Все начинавшие как реформаторы правители России лишались почвы под ногами, когда теряли взаимопонимание с либеральной интеллигенцией, поддерживавшей их реформы, и начинали опираться на правые силы, которые их затем предавали. Так было с Хрущевым, и так же будет со всеми правителями России, которые станут попирать нашу интеллигенцию – либо своим хамством, либо своим равнодушием, что по сути своей то же хамство.
Этот горький урок – самый главный урок фехтования с навозной кучей. Наши надежды на перестройку и нравственные победы в ней были несравнимо большими, чем надежды на оттепель и ее хрупкие, быстро растаявшие победы. Поэтому несравнимо большими будут и наши разочарования, и несравнимо большим будет наше поражение.

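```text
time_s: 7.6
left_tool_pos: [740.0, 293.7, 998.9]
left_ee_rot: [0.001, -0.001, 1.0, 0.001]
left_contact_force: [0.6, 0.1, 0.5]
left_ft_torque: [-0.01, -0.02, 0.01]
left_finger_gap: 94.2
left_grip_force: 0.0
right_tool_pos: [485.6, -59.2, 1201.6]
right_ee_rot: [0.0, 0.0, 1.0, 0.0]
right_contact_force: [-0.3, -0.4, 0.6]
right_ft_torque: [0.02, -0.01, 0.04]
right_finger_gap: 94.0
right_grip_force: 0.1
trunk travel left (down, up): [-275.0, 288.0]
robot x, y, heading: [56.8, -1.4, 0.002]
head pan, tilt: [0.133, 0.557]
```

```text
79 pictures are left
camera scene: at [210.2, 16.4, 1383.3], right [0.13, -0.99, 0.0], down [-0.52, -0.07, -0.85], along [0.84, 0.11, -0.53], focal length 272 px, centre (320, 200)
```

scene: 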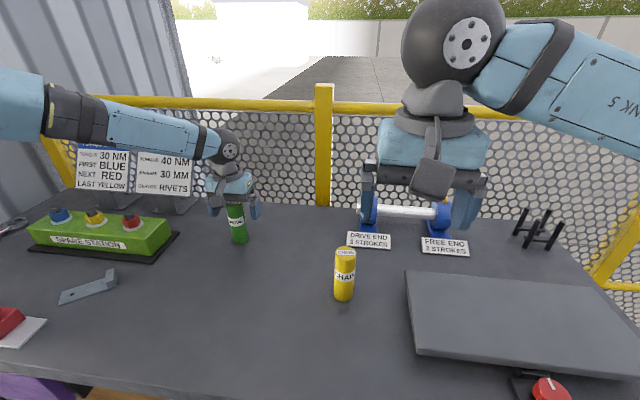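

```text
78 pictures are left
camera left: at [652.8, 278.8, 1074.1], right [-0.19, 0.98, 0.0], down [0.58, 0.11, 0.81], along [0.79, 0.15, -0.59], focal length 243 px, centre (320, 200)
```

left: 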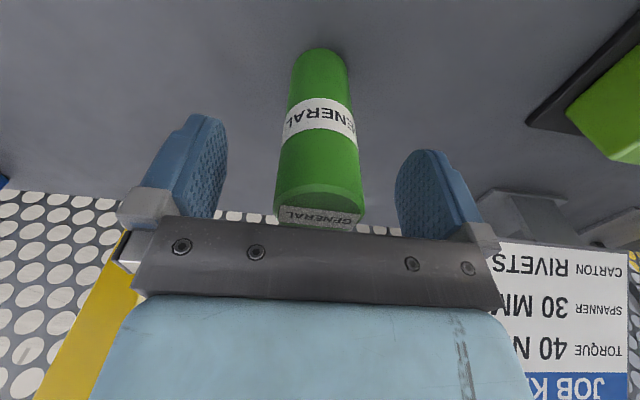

На сей раз мы не должны этого позволить.
В бытность мою пионером неподалеку от метро «Кировские ворота», в еще не снесенной тогда библиотеке имени Тургенева, шла читательская конференция школьников Дзержинского района по новому варианту романа «Молодая гвардия».
Присутствовал автор – молодо-седой, истощенно-красивый. Переделка романа, очевидно, далась ему нелегко, и он с заметным напряжением вслушивался в каждое слово, ввинчивая кончики пальцев в белоснежные виски, как будто его скульптурную голову дальневосточного комиссара мучила непрерывная головная боль.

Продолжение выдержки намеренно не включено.